Give the excerpt provided once more, exactly.
----- EXCERPT PROVIDED
Periodical Categories

JAH coverJOURNALS
1. Report original research, discoveries or experimentation
2. Are written by and for scholars and researchers in the field, and aimed at scholarly readers such as professors, scientists, and advanced students
3. Use terminology, jargon and the language of the discipline
4. Cite sources and provide footnotes and/or bibliographies
5. Are often peer reviewed by an editor or specialists in the field for accuracy
6. Often contain graphs, statistics, case studies
7. Are often published by academic or association presses
8. Contain selective advertising
9. Attribute authorship to one or more persons
10. Examples: Journal of American History, Alcohol & Alcoholism, American Literature

PROFESSIONAL/TRADE MAGAZINES
1. Focus on a specific profession or industry
2. Articles are written for professional or trade-associated audiences by scholars, freelance writers, or magazine staff
3. Use terminology, jargon and the language of the discipline
4. Are published by professional or trade associations
5. Articles occasionally cite sources
6. Articles may include photographs, illustrations, industry-specifics statistics, and information
7. Examples: Police Chief, American City & County, Modern Machine Shop

RD coverPOPULAR MAGAZINES
1. Articles are written and designed to entertain or persuade
2. Articles are usually written for a general audience
3. Articles tend to be short
4. Use simple language in order to meet a minimum education level
5. Articles rarely cite sources or contain a bibliography
6. Are published by commercial, for-profit presses
7. Contain photographs and illustrations to enhance appeal
8. May contain extensive advertising
9. Examples: Reader’s Digest, People Weekly, GQ, Vogue, Sports Illustrated

NEWS/GENERAL INTEREST MAGAZINES
1. Articles provide general information to a wide, interested audience
2. Articles are written for an educated, general audience either by the magazine's staff, a scholar, or free-lance writers
3. Include photographs, illustrations and graphics to enhance appeal.
----------
----- DATA SEGMENT
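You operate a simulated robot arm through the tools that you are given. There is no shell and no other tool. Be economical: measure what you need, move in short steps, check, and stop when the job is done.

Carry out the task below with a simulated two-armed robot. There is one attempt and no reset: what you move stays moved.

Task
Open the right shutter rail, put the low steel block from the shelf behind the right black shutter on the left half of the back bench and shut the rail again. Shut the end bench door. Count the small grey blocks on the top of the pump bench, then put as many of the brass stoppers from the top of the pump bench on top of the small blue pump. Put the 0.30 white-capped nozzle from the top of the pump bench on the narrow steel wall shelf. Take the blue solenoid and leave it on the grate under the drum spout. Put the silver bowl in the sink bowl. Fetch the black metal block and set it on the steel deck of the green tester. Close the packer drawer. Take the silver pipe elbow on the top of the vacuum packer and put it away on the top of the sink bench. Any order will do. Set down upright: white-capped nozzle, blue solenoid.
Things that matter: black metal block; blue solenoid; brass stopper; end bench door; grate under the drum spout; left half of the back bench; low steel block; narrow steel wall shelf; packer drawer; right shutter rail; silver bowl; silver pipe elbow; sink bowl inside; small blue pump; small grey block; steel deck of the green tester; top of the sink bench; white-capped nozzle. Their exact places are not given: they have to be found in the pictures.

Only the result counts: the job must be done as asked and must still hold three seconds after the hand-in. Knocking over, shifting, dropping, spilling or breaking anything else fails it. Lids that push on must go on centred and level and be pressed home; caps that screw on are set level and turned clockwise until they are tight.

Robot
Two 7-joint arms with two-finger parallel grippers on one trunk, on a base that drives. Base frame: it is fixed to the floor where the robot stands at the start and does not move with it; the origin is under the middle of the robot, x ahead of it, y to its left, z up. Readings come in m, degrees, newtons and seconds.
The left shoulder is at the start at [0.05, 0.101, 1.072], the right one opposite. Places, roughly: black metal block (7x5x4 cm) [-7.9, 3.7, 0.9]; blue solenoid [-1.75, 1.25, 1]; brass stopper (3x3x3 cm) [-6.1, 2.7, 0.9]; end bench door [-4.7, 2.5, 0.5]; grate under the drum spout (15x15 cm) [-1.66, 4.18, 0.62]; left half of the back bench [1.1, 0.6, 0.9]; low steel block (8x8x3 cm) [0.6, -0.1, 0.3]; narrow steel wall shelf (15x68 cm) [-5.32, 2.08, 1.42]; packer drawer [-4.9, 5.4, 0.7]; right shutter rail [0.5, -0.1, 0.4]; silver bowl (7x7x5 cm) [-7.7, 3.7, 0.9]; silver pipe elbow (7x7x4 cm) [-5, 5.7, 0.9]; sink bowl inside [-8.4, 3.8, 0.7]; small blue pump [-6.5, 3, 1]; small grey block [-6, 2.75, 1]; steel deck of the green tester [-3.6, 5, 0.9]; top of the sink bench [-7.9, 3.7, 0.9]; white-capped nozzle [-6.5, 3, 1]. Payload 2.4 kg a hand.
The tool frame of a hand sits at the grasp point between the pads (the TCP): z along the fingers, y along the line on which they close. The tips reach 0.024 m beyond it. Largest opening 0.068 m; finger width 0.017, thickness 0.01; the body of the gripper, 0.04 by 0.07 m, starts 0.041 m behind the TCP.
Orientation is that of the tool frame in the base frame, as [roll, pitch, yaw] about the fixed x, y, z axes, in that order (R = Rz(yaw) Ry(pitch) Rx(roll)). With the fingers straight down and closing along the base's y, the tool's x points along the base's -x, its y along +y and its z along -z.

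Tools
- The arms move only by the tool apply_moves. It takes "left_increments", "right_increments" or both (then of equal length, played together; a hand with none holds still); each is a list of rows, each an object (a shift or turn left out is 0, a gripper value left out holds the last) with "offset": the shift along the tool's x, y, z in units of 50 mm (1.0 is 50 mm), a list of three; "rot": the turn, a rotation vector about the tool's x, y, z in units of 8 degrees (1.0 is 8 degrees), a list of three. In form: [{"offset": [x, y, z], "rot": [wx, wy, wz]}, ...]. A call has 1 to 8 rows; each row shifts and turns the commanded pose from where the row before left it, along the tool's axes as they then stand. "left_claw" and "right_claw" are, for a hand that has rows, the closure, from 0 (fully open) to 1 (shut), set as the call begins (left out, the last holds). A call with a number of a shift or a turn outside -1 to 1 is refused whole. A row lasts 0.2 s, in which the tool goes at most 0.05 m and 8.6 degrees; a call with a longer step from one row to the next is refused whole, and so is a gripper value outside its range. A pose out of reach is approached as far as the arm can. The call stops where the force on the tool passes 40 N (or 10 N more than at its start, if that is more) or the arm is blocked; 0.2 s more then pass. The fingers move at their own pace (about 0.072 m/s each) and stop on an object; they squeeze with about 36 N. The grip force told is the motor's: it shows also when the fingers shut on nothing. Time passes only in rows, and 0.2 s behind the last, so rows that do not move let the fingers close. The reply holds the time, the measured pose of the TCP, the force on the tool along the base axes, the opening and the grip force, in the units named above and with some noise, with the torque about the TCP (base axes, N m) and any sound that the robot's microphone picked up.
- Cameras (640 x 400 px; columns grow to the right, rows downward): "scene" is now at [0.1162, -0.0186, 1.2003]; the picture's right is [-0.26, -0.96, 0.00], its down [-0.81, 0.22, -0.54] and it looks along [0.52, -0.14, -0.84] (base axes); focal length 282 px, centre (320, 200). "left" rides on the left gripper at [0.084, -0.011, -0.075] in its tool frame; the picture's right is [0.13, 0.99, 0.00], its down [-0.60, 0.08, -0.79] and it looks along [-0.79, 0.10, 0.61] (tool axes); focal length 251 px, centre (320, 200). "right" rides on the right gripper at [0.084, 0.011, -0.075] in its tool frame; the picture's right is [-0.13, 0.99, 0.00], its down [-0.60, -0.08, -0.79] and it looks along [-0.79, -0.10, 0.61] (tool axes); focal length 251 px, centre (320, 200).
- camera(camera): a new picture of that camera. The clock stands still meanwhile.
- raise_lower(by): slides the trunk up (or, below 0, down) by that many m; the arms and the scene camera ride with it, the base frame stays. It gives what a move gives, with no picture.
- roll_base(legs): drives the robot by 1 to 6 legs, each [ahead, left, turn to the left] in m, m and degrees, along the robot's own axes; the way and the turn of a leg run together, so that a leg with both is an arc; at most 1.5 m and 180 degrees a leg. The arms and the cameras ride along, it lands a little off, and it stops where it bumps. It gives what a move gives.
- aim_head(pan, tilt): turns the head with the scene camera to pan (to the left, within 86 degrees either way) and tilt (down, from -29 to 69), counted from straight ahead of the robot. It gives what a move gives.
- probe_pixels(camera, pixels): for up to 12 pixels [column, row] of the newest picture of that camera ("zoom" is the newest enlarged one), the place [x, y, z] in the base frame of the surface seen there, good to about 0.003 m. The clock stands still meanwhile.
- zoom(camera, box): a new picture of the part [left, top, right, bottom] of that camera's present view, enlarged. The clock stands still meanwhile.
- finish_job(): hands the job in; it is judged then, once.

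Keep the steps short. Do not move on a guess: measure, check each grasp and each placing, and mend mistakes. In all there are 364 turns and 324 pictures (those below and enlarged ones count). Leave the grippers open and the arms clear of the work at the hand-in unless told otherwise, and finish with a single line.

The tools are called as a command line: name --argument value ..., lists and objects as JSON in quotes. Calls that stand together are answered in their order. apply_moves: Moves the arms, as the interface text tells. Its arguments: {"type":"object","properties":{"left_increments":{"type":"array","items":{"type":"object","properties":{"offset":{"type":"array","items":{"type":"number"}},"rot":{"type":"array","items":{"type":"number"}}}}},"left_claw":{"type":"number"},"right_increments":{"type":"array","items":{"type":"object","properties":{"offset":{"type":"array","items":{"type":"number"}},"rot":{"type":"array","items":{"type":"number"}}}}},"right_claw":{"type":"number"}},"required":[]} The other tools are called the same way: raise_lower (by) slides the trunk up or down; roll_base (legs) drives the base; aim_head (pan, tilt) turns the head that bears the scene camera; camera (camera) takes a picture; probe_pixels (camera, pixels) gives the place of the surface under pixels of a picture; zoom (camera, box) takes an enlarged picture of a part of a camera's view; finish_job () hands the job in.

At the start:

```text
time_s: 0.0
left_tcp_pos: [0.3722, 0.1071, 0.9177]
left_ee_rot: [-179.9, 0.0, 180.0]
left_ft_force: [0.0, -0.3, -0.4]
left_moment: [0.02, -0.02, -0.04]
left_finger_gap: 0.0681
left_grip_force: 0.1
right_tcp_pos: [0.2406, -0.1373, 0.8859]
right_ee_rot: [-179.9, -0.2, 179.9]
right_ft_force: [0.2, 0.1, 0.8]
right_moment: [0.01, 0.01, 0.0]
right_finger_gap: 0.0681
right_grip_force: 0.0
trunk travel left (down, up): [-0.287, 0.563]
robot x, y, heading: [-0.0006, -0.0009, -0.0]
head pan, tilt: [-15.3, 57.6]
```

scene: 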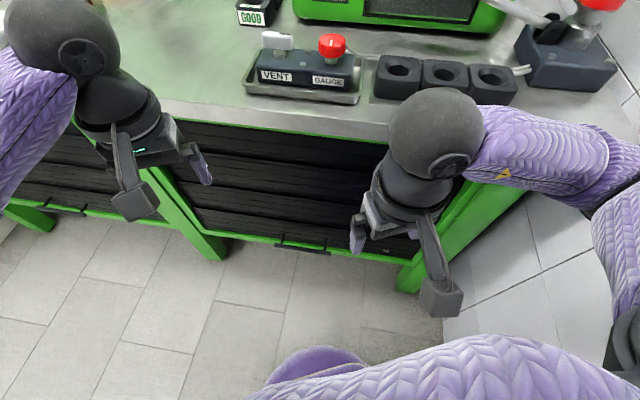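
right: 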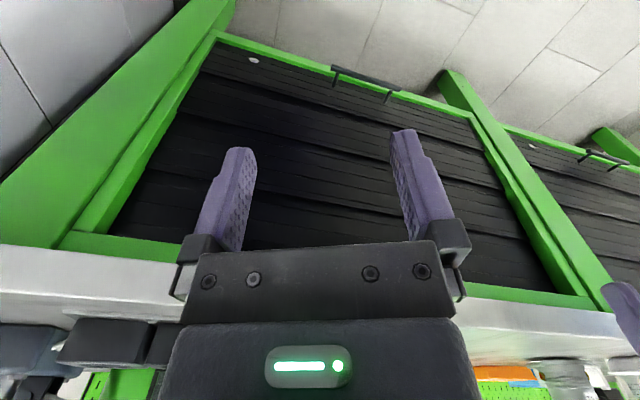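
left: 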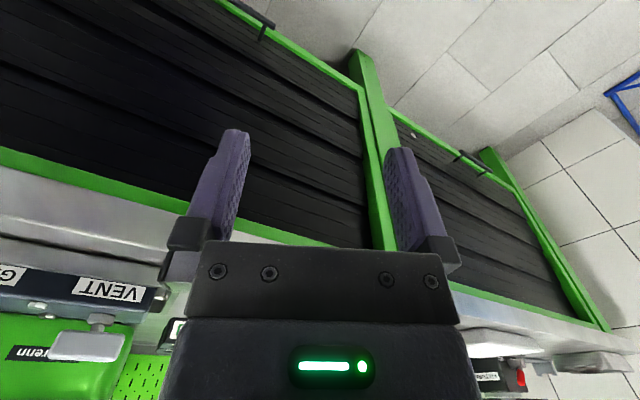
----------
▶ _FINISHED TASK_
Periodical Categories

JAH coverJOURNALS
1. Report original research, discoveries or experimentation
2. Are written by and for scholars and researchers in the field, and aimed at scholarly readers such as professors, scientists, and advanced students
3. Use terminology, jargon and the language of the discipline
4. Cite sources and provide footnotes and/or bibliographies
5. Are often peer reviewed by an editor or specialists in the field for accuracy
6. Often contain graphs, statistics, case studies
7. Are often published by academic or association presses
8. Contain selective advertising
9. Attribute authorship to one or more persons
10. Examples: Journal of American History, Alcohol & Alcoholism, American Literature

PROFESSIONAL/TRADE MAGAZINES
1. Focus on a specific profession or industry
2. Articles are written for professional or trade-associated audiences by scholars, freelance writers, or magazine staff
3. Use terminology, jargon and the language of the discipline
4. Are published by professional or trade associations
5. Articles occasionally cite sources
6. Articles may include photographs, illustrations, industry-specifics statistics, and information
7. Examples: Police Chief, American City & County, Modern Machine Shop

RD coverPOPULAR MAGAZINES
1. Articles are written and designed to entertain or persuade
2. Articles are usually written for a general audience
3. Articles tend to be short
4. Use simple language in order to meet a minimum education level
5. Articles rarely cite sources or contain a bibliography
6. Are published by commercial, for-profit presses
7. Contain photographs and illustrations to enhance appeal
8. May contain extensive advertising
9. Examples: Reader’s Digest, People Weekly, GQ, Vogue, Sports Illustrated

NEWS/GENERAL INTEREST MAGAZINES
1. Articles provide general information to a wide, interested audience
2. Articles are written for an educated, general audience either by the magazine's staff, a scholar, or free-lance writers
3. Include photographs, illustrations and graphics to enhance appeal.